Les écrans nuisent-ils à la concentration et à l’idée d’évasion par la lecture ?
« Je ne sais pas si c’est si nouveau. J’ai toujours fonctionné un peu comme ça, à passer d’une chose à l’autre, alors que j’ai 44 ans. Par contre, quand je lis c’est aussi pour échapper aux écrans. Je promène mes livres en vacances.
Je crois que l’écran n’empêche ni la lecture, ni l’écriture d’ailleurs. La génération « Insta » et autres réseaux sociaux pratique l’écriture, sous des formes souvent nouvelles. L’écran est devenu le lieu des premières expériences d’écriture.

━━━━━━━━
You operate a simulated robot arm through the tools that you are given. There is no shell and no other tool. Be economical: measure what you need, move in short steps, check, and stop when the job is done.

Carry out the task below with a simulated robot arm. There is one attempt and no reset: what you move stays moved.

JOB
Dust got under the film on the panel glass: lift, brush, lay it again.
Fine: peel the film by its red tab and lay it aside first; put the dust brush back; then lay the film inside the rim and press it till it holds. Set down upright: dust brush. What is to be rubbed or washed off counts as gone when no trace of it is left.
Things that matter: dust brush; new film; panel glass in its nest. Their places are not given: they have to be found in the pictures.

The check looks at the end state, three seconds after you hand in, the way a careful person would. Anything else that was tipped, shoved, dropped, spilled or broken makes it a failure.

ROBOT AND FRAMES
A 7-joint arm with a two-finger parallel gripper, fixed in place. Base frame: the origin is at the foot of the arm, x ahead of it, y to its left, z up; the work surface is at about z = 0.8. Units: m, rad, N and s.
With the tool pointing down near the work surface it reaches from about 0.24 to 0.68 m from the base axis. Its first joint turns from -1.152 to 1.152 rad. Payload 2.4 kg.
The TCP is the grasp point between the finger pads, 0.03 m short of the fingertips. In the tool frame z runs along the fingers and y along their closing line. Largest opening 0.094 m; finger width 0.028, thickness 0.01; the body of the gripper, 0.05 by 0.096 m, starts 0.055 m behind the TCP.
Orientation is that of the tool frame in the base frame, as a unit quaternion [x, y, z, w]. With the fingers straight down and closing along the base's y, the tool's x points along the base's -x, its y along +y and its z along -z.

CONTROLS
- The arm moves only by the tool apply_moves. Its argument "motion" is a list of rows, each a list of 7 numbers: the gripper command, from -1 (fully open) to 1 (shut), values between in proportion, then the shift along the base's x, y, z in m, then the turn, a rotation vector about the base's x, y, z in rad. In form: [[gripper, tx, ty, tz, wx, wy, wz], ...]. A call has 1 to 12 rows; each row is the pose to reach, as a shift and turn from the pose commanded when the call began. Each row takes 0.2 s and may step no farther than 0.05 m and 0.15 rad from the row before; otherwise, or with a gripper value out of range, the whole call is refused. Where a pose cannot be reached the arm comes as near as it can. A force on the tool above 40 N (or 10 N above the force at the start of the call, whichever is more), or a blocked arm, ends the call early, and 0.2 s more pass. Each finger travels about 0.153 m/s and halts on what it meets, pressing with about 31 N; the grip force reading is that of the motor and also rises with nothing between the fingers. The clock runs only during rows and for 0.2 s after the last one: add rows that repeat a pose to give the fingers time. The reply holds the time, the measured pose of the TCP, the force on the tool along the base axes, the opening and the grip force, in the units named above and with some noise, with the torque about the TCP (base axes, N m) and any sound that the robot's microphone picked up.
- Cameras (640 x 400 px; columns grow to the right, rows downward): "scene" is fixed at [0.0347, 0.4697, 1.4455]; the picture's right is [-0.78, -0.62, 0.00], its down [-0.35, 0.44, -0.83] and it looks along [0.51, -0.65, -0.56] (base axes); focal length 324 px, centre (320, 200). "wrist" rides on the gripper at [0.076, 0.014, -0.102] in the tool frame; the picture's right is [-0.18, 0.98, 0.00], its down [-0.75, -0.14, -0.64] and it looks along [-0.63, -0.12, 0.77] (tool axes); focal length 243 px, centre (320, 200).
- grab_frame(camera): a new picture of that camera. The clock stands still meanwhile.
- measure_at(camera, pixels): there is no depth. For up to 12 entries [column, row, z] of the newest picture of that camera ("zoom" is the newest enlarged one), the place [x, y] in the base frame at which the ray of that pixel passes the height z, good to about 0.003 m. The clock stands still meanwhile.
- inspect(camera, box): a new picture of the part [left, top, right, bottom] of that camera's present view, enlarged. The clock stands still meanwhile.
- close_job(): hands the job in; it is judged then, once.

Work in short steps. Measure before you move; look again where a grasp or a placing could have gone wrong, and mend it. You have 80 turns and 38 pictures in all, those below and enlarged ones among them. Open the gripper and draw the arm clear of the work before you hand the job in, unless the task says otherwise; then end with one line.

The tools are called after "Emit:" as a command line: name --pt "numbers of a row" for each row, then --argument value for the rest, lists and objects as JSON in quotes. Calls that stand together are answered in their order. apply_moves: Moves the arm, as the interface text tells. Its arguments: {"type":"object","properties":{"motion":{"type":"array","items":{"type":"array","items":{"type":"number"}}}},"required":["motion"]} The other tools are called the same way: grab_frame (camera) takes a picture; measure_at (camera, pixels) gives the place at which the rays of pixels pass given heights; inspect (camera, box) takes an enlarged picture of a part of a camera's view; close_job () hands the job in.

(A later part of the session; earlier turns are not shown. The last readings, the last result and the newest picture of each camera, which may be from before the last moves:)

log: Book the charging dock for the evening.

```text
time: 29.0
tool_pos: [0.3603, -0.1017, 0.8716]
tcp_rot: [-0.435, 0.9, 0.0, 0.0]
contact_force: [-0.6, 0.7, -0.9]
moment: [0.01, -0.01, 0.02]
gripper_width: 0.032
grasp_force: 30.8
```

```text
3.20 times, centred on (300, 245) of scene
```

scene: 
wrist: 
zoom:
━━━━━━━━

Moi-même j’ai fait mes premières armes d’écriture sur un forum d’enseignants. »
Vous n’avez pas peur que la lecture soit menacée ?
« Que nos enfants ne lisent pas les mêmes choses que nous et que la langue évolue, je trouve ça normal et sain. Je ne vois absolument pas la lecture disparaître. Je fais plutôt confiance aux prochaines générations pour faire émerger des choses très intéressantes. Pas sûr que la notion de lecture soit totalement bouleversée dans les années à venir. La photo n’a pas remplacé la peinture. L’art s’enrichit, évolue, mais demeure aussi. »
Propos recueillis par aprim
Alice Brière-Haquet a été interviewée pour le dossier «Le livre en chantier».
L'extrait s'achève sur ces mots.